Yep, I am the classic "doubting Thomas" by nature; a skeptic. But I like to think of myself as someone wise whose mind is not for rent to the next bidder. Hopefully my motives for this are sound and good. Those who can relate know the constant struggle, the internal battle to "settle it once and for all.” Be honest, I don't think I am unique.
Again, I don't question the grand scheme of things; I just want to be truly authentic in not just what I believe, but in HOW I believe it. I want to get to know the real God, the real Savior. I want to put my struggles, those flash points of trial and tribulation in proper perspective.

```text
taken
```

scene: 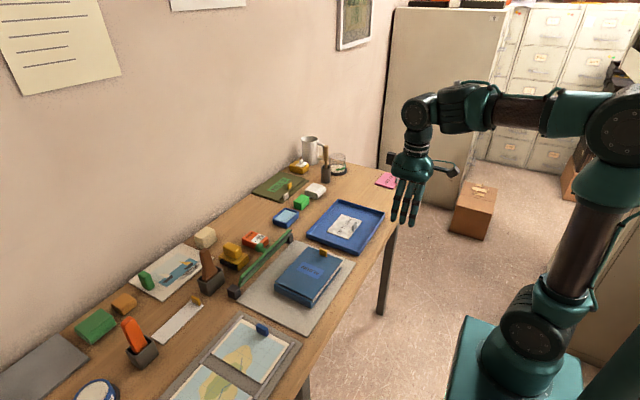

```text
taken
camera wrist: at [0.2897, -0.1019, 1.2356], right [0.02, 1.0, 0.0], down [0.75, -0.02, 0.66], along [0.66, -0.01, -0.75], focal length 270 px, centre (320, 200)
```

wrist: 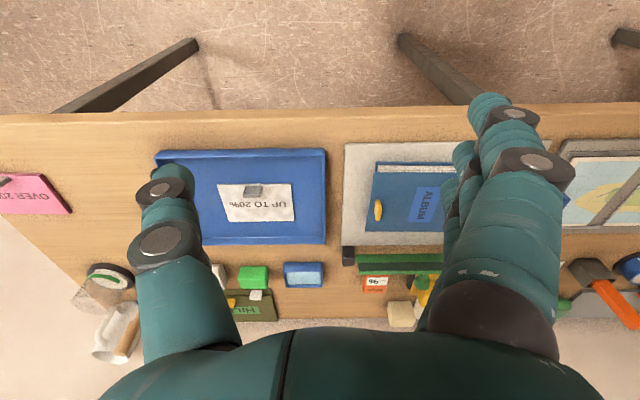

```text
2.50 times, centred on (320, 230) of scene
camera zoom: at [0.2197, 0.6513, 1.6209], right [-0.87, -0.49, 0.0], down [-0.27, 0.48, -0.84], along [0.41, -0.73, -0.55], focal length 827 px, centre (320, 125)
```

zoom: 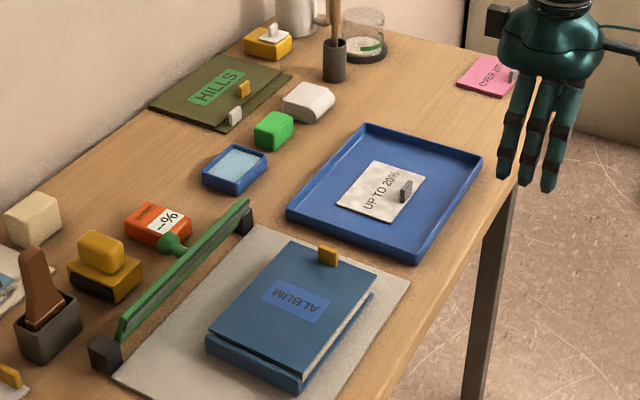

This is the eternal struggle I know, one of the constant themes threading through our collective cultural and religious histories. One thing I think we understand is that many things shape our image of God - good and bad. What we've learned, our experiences, people in authority in our lives, the Bible; all ingredients that make up how we view God and how we view ourselves relating to him. Our perceptions are like glasses to the vision impaired. We see through the glass dimly, as Paul says in Corinthians.
So where does this lead us? Does it feel like you're dropped off at the bus stop, waiting for the next one but not seeing it? It does for me sometimes. And our perceptions that shape us are not just in the past. Present ones do too. Lost your job? Your career faltering? A key relationship in trouble? A health crisis? Do you battle with depression? And the flip side - if we go the other way with this, we can get a false image of God by putting too much on the good times in life, when things seem to be going great. Is that His blessing or do we just deserve it since we worked so hard to achieve it?
I ask a lot of questions, I know. The answer here might just be related to the relational. Yes, we are taught that God is relational, but he seems "out there" too much, right? But when I look at my relationship with the closest person I know (hint: she has red hair), I see someone I know quite well, but I also see mystery, things yet to be discovered; new horizons, new depths of meaning. New possibilities. Maybe that's the way it should be with our God.
As I am writing this, I hear God's voice. His message sounds like "I am here. I've never left you. Be patient. I will never forget you or lose you. Stick close. Seek me. There is so much more out there for us. Be patient, be patient."